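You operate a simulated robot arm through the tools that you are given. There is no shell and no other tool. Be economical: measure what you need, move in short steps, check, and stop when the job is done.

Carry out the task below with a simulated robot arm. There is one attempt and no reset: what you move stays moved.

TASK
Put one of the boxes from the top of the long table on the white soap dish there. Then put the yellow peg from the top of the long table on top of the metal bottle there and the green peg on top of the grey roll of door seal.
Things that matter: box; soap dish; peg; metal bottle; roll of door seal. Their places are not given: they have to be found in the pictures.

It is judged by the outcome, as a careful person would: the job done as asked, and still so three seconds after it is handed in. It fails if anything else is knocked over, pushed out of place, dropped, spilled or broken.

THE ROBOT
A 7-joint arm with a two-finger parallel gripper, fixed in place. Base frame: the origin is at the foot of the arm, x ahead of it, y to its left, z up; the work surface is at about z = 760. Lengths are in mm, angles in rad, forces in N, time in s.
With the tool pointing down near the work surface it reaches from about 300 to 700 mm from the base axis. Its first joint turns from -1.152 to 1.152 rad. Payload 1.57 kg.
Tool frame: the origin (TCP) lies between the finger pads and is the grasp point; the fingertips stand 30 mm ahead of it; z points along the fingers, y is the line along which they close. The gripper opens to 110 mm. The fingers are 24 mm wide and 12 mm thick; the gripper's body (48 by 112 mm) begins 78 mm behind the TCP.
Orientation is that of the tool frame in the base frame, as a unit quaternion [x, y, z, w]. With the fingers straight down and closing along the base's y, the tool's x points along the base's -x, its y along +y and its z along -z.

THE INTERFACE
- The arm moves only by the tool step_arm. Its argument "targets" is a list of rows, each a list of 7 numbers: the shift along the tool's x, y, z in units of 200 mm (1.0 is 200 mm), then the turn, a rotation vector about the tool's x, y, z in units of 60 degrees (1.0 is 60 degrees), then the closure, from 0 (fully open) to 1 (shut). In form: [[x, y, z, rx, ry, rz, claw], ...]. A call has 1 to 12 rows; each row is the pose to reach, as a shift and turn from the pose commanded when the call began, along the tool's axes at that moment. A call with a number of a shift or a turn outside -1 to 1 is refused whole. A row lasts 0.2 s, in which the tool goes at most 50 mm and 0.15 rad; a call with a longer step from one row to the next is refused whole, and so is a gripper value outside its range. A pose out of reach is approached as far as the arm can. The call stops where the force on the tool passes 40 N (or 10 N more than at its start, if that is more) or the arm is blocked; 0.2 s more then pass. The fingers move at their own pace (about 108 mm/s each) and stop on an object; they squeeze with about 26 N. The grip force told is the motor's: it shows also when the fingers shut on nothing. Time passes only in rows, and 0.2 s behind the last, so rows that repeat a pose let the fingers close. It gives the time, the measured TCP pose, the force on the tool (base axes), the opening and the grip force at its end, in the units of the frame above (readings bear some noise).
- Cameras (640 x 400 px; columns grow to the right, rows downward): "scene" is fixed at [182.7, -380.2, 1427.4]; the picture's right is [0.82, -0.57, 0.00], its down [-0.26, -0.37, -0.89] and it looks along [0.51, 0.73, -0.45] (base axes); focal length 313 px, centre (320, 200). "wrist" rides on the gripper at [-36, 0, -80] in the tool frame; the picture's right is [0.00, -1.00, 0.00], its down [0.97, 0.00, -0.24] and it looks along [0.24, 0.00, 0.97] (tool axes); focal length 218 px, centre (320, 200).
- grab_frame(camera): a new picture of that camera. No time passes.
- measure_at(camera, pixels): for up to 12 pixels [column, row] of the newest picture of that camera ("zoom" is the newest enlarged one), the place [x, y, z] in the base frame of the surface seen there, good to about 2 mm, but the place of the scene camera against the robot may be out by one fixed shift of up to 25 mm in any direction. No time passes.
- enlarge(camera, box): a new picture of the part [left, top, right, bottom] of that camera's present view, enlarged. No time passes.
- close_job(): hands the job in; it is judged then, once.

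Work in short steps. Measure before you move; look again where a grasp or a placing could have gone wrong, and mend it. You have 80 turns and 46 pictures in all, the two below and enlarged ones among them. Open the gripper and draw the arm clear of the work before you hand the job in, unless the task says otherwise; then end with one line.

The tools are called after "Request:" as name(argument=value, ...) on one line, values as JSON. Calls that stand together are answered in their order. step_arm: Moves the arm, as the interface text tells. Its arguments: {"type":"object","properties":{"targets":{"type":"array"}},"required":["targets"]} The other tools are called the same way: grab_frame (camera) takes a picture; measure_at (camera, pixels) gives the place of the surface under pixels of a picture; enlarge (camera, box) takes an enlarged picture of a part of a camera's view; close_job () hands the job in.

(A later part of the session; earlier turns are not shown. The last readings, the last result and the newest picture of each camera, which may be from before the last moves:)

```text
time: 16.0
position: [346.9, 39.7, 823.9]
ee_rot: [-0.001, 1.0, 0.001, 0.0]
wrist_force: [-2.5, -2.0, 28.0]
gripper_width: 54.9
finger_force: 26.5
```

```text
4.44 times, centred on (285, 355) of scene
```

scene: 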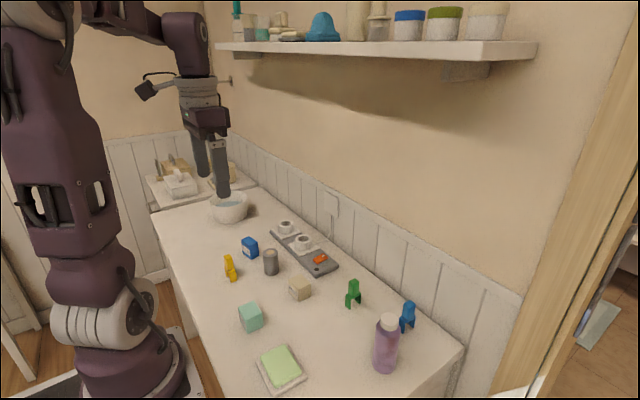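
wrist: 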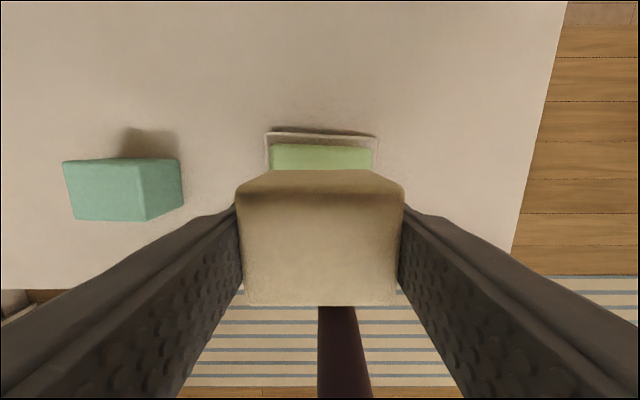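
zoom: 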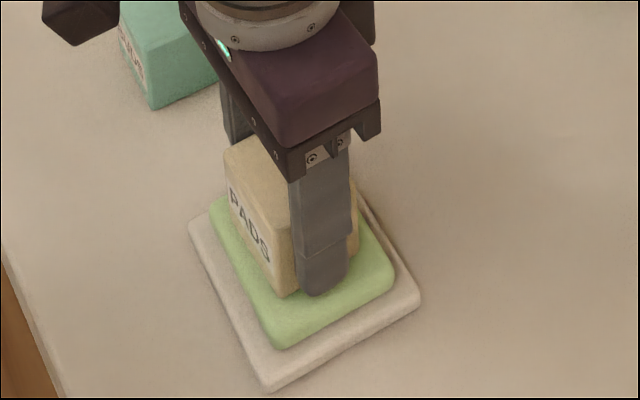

• [Task to carry out] Transcribe the full listing above exactly as it stands, minus the pictures. The answer is a JSON array that holds each line as a string and skips blank lines.

• [Solved problem]
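[
  "You operate a simulated robot arm through the tools that you are given. There is no shell and no other tool. Be economical: measure what you need, move in short steps, check, and stop when the job is done.",
  "Carry out the task below with a simulated robot arm. There is one attempt and no reset: what you move stays moved.",
  "TASK",
  "Put one of the boxes from the top of the long table on the white soap dish there. Then put the yellow peg from the top of the long table on top of the metal bottle there and the green peg on top of the grey roll of door seal.",
  "Things that matter: box; soap dish; peg; metal bottle; roll of door seal. Their places are not given: they have to be found in the pictures.",
  "It is judged by the outcome, as a careful person would: the job done as asked, and still so three seconds after it is handed in. It fails if anything else is knocked over, pushed out of place, dropped, spilled or broken.",
  "THE ROBOT",
  "A 7-joint arm with a two-finger parallel gripper, fixed in place. Base frame: the origin is at the foot of the arm, x ahead of it, y to its left, z up; the work surface is at about z = 760. Lengths are in mm, angles in rad, forces in N, time in s.",
  "With the tool pointing down near the work surface it reaches from about 300 to 700 mm from the base axis. Its first joint turns from -1.152 to 1.152 rad. Payload 1.57 kg.",
  "Tool frame: the origin (TCP) lies between the finger pads and is the grasp point; the fingertips stand 30 mm ahead of it; z points along the fingers, y is the line along which they close. The gripper opens to 110 mm. The fingers are 24 mm wide and 12 mm thick; the gripper's body (48 by 112 mm) begins 78 mm behind the TCP.",
  "Orientation is that of the tool frame in the base frame, as a unit quaternion [x, y, z, w]. With the fingers straight down and closing along the base's y, the tool's x points along the base's -x, its y along +y and its z along -z.",
  "THE INTERFACE",
  "- The arm moves only by the tool step_arm. Its argument \"targets\" is a list of rows, each a list of 7 numbers: the shift along the tool's x, y, z in units of 200 mm (1.0 is 200 mm), then the turn, a rotation vector about the tool's x, y, z in units of 60 degrees (1.0 is 60 degrees), then the closure, from 0 (fully open) to 1 (shut). In form: [[x, y, z, rx, ry, rz, claw], ...]. A call has 1 to 12 rows; each row is the pose to reach, as a shift and turn from the pose commanded when the call began, along the tool's axes at that moment. A call with a number of a shift or a turn outside -1 to 1 is refused whole. A row lasts 0.2 s, in which the tool goes at most 50 mm and 0.15 rad; a call with a longer step from one row to the next is refused whole, and so is a gripper value outside its range. A pose out of reach is approached as far as the arm can. The call stops where the force on the tool passes 40 N (or 10 N more than at its start, if that is more) or the arm is blocked; 0.2 s more then pass. The fingers move at their own pace (about 108 mm/s each) and stop on an object; they squeeze with about 26 N. The grip force told is the motor's: it shows also when the fingers shut on nothing. Time passes only in rows, and 0.2 s behind the last, so rows that repeat a pose let the fingers close. It gives the time, the measured TCP pose, the force on the tool (base axes), the opening and the grip force at its end, in the units of the frame above (readings bear some noise).",
  "- Cameras (640 x 400 px; columns grow to the right, rows downward): \"scene\" is fixed at [182.7, -380.2, 1427.4]; the picture's right is [0.82, -0.57, 0.00], its down [-0.26, -0.37, -0.89] and it looks along [0.51, 0.73, -0.45] (base axes); focal length 313 px, centre (320, 200). \"wrist\" rides on the gripper at [-36, 0, -80] in the tool frame; the picture's right is [0.00, -1.00, 0.00], its down [0.97, 0.00, -0.24] and it looks along [0.24, 0.00, 0.97] (tool axes); focal length 218 px, centre (320, 200).",
  "- grab_frame(camera): a new picture of that camera. No time passes.",
  "- measure_at(camera, pixels): for up to 12 pixels [column, row] of the newest picture of that camera (\"zoom\" is the newest enlarged one), the place [x, y, z] in the base frame of the surface seen there, good to about 2 mm, but the place of the scene camera against the robot may be out by one fixed shift of up to 25 mm in any direction. No time passes.",
  "- enlarge(camera, box): a new picture of the part [left, top, right, bottom] of that camera's present view, enlarged. No time passes.",
  "- close_job(): hands the job in; it is judged then, once.",
  "Work in short steps. Measure before you move; look again where a grasp or a placing could have gone wrong, and mend it. You have 80 turns and 46 pictures in all, the two below and enlarged ones among them. Open the gripper and draw the arm clear of the work before you hand the job in, unless the task says otherwise; then end with one line.",
  "The tools are called after \"Request:\" as name(argument=value, ...) on one line, values as JSON. Calls that stand together are answered in their order. step_arm: Moves the arm, as the interface text tells. Its arguments: {\"type\":\"object\",\"properties\":{\"targets\":{\"type\":\"array\"}},\"required\":[\"targets\"]} The other tools are called the same way: grab_frame (camera) takes a picture; measure_at (camera, pixels) gives the place of the surface under pixels of a picture; enlarge (camera, box) takes an enlarged picture of a part of a camera's view; close_job () hands the job in.",
  "(A later part of the session; earlier turns are not shown. The last readings, the last result and the newest picture of each camera, which may be from before the last moves:)",
  "```text",
  "time: 16.0",
  "position: [346.9, 39.7, 823.9]",
  "ee_rot: [-0.001, 1.0, 0.001, 0.0]",
  "wrist_force: [-2.5, -2.0, 28.0]",
  "gripper_width: 54.9",
  "finger_force: 26.5",
  "```",
  "```text",
  "4.44 times, centred on (285, 355) of scene",
  "```",
  "scene: ",
  "wrist: ",
  "zoom: "
]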